Her walk is really more of an easy yet brisk jog. She runs up and down the hill at the park and if during her ascent she falls, she’ll steady herself and then use the grass to pull herself back up and continue with dogged determination. During descents, I usually offer my hand (she accepts when on very uneven surfaces like giant boulders or flowing lava) because the sight of her running down an steep-ish incline is nerve-wracking. But she doesn’t take my hand, and she doesn’t fall. So I let her go and I savor the sight (really more of a blur) before me. Lately, she’s been trying to stand on her head, or so it seems, and winds up in a downward dog position, hanging out upside down and peering back through her legs with a sly smile. I expect she’ll have mastered the somersault by Monday and if not, we’ll be hitting the gym to work on her core strength, and probably do some suicides in which case Stella may need to take it easy while I get back in shape.

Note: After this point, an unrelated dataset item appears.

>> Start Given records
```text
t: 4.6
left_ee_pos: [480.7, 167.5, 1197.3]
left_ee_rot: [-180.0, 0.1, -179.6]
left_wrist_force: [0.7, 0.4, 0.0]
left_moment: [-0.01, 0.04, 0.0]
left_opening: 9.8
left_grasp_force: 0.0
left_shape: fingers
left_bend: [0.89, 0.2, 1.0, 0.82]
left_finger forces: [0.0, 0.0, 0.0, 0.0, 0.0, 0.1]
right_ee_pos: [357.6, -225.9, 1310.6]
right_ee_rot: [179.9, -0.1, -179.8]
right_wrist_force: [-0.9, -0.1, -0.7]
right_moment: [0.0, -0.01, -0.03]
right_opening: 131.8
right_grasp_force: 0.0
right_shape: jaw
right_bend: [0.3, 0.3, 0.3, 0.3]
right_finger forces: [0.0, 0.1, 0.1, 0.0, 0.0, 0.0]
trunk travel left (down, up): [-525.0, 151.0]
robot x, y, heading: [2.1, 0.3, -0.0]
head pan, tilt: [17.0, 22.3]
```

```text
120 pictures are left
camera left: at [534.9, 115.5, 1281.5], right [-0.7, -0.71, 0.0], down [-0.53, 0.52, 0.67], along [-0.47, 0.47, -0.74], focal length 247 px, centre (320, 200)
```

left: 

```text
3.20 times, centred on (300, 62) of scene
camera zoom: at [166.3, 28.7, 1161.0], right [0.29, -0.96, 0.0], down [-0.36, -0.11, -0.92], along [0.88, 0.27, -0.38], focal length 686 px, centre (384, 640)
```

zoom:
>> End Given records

We are at the stage where she is now a very good mimic, an eager and quick learner. We have so much fun. In recent weeks, she’s been putting the phone to her ear and if I hand her a brush or comb, she’ll move it across the back of her head, because let’s face it, the front pretty much styles itself. Yesterday morning, I taught her how to kick, and she hasn’t stopped since. The video below is from yesterday afternoon. At first her dribbling seemed like a fluke, but she’s done it about a dozen times since then, and I can’t help but be completely dazzled. I’m her mom and that is my job and it comes very naturally to me, as it should. This video, below, co-starring PaPa (Cody’s dad), may be very ho-hum to you but it warms me up and makes my heart grow at least another centimeter in diameter. Until yesterday, she’d walk up to the ball, then pick it up and throw it. She never let it touch her foot. But now she is purposefully kicking it along and it’s just about the best thing I’ve ever seen. And tomorrow, she’ll do something else for the first time and it will be a new best-thing-I’ve-ever-seen. Every parent knows exactly what I mean.
Stella relishes every adventure, “big” and small–from trips to see the seaplanes and kites at Gasworks Park and tours among the elephants and giraffes at the zoo, to forays to the fridge to examine bottles and jars and visits to the dust bunnies in the bedroom closet. She expresses her joy with ecstatic physical outbursts. Bouncing and arm flailing and squealing and rolling with total exploding exuberance. She’s my happy little athlete. Yes, yes, I know. That’s a label. And it’s very possible that she’ll one day eschew soccer balls for fluffy pink tutus, and that’s okay. (Though, let’s face it, passing over a basketball for a soccer ball is pretty much the equivalent–KIDDING, sort of.) Really, I’m just following her lead. Trying to keep up and shaking my head in amazement, with gratitude and Stella’s goose-poop-covered shoe smacking me in the face.